** start of Data **

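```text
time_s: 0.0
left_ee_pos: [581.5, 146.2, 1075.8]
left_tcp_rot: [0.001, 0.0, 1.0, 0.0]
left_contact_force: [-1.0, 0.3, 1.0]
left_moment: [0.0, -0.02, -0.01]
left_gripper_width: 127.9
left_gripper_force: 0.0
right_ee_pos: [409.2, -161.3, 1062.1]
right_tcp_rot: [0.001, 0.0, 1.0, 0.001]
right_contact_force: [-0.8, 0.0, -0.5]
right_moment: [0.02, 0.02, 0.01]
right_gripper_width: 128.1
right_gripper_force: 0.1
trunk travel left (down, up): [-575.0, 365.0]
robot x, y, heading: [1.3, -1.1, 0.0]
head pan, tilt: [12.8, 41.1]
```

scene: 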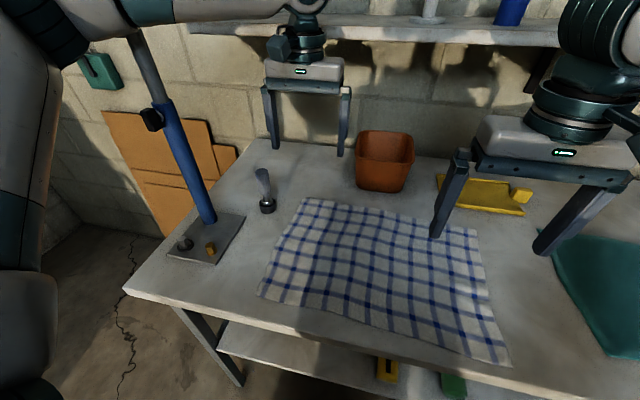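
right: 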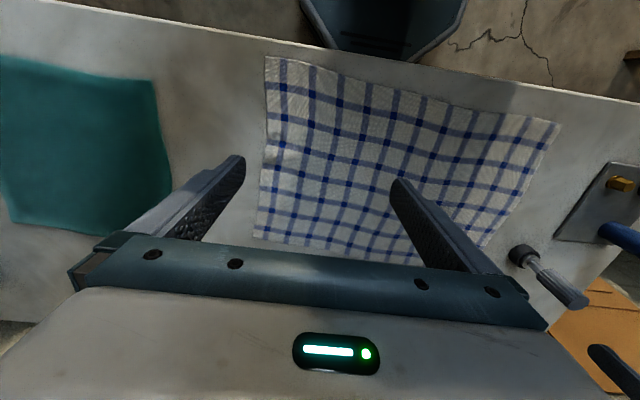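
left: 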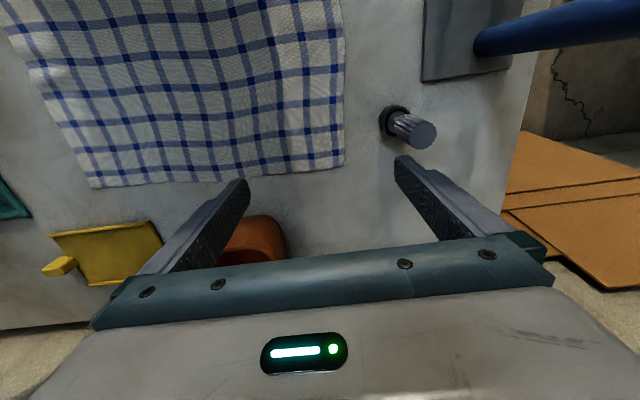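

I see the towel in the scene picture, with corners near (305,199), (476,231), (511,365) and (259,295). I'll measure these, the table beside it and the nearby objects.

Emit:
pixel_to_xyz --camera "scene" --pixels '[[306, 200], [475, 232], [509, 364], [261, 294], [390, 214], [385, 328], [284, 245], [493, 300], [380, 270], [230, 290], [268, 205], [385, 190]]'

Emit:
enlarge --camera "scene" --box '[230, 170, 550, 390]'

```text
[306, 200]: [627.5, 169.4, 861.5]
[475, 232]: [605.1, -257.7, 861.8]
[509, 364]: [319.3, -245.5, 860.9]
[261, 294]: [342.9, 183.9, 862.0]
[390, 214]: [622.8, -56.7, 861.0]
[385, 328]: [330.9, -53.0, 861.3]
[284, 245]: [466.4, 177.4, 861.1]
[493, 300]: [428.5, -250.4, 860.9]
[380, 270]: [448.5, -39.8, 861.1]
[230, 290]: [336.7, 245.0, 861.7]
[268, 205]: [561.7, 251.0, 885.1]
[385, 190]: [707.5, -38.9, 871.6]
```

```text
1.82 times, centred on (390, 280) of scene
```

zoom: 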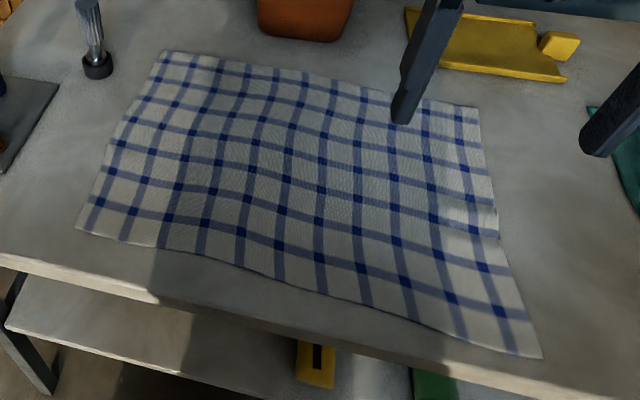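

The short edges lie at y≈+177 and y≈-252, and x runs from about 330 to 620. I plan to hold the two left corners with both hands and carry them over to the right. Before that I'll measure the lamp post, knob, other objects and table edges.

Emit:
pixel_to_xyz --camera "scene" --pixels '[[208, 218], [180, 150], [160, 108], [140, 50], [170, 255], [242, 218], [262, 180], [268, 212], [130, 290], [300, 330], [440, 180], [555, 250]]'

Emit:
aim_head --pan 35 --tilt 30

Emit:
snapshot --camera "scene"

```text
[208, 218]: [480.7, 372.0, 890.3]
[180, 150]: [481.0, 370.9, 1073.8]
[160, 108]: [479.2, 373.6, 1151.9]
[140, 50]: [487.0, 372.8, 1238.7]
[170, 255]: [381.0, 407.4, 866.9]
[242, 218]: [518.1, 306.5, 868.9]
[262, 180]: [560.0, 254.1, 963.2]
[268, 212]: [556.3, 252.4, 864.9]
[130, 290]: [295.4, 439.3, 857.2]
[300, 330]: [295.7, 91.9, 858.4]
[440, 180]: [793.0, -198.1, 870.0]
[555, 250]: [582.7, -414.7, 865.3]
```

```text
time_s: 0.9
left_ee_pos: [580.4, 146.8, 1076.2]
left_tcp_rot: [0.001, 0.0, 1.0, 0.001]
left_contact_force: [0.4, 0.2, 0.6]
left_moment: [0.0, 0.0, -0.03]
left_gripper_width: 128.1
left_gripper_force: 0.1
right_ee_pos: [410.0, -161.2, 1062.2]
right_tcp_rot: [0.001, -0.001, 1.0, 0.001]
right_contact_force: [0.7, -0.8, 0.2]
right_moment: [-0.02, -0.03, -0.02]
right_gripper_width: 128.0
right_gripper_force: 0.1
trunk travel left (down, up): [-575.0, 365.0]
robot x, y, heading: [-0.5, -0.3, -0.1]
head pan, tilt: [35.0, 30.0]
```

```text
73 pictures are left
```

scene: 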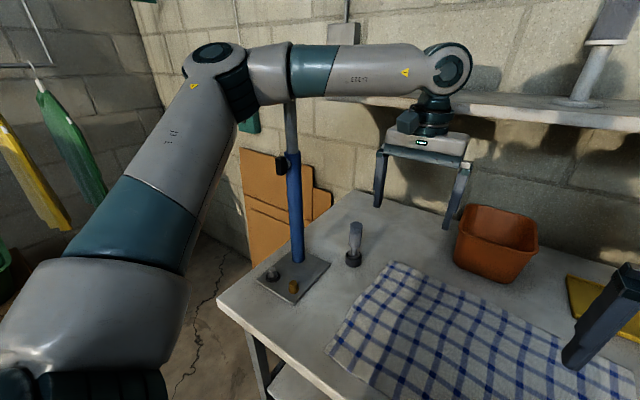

** end of Data **

- **Goal**:
Copy each line exactly, and leave the pictures out of your copy.

- **Solution to this problem**:
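```text
time_s: 0.0
left_ee_pos: [581.5, 146.2, 1075.8]
left_tcp_rot: [0.001, 0.0, 1.0, 0.0]
left_contact_force: [-1.0, 0.3, 1.0]
left_moment: [0.0, -0.02, -0.01]
left_gripper_width: 127.9
left_gripper_force: 0.0
right_ee_pos: [409.2, -161.3, 1062.1]
right_tcp_rot: [0.001, 0.0, 1.0, 0.001]
right_contact_force: [-0.8, 0.0, -0.5]
right_moment: [0.02, 0.02, 0.01]
right_gripper_width: 128.1
right_gripper_force: 0.1
trunk travel left (down, up): [-575.0, 365.0]
robot x, y, heading: [1.3, -1.1, 0.0]
head pan, tilt: [12.8, 41.1]
```

scene: 
right: 
left: 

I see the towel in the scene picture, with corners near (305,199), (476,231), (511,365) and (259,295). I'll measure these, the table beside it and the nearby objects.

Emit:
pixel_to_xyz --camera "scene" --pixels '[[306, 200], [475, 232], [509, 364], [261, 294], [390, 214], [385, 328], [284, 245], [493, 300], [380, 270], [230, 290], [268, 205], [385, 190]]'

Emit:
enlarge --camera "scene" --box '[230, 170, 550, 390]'

```text
[306, 200]: [627.5, 169.4, 861.5]
[475, 232]: [605.1, -257.7, 861.8]
[509, 364]: [319.3, -245.5, 860.9]
[261, 294]: [342.9, 183.9, 862.0]
[390, 214]: [622.8, -56.7, 861.0]
[385, 328]: [330.9, -53.0, 861.3]
[284, 245]: [466.4, 177.4, 861.1]
[493, 300]: [428.5, -250.4, 860.9]
[380, 270]: [448.5, -39.8, 861.1]
[230, 290]: [336.7, 245.0, 861.7]
[268, 205]: [561.7, 251.0, 885.1]
[385, 190]: [707.5, -38.9, 871.6]
```

```text
1.82 times, centred on (390, 280) of scene
```

zoom: 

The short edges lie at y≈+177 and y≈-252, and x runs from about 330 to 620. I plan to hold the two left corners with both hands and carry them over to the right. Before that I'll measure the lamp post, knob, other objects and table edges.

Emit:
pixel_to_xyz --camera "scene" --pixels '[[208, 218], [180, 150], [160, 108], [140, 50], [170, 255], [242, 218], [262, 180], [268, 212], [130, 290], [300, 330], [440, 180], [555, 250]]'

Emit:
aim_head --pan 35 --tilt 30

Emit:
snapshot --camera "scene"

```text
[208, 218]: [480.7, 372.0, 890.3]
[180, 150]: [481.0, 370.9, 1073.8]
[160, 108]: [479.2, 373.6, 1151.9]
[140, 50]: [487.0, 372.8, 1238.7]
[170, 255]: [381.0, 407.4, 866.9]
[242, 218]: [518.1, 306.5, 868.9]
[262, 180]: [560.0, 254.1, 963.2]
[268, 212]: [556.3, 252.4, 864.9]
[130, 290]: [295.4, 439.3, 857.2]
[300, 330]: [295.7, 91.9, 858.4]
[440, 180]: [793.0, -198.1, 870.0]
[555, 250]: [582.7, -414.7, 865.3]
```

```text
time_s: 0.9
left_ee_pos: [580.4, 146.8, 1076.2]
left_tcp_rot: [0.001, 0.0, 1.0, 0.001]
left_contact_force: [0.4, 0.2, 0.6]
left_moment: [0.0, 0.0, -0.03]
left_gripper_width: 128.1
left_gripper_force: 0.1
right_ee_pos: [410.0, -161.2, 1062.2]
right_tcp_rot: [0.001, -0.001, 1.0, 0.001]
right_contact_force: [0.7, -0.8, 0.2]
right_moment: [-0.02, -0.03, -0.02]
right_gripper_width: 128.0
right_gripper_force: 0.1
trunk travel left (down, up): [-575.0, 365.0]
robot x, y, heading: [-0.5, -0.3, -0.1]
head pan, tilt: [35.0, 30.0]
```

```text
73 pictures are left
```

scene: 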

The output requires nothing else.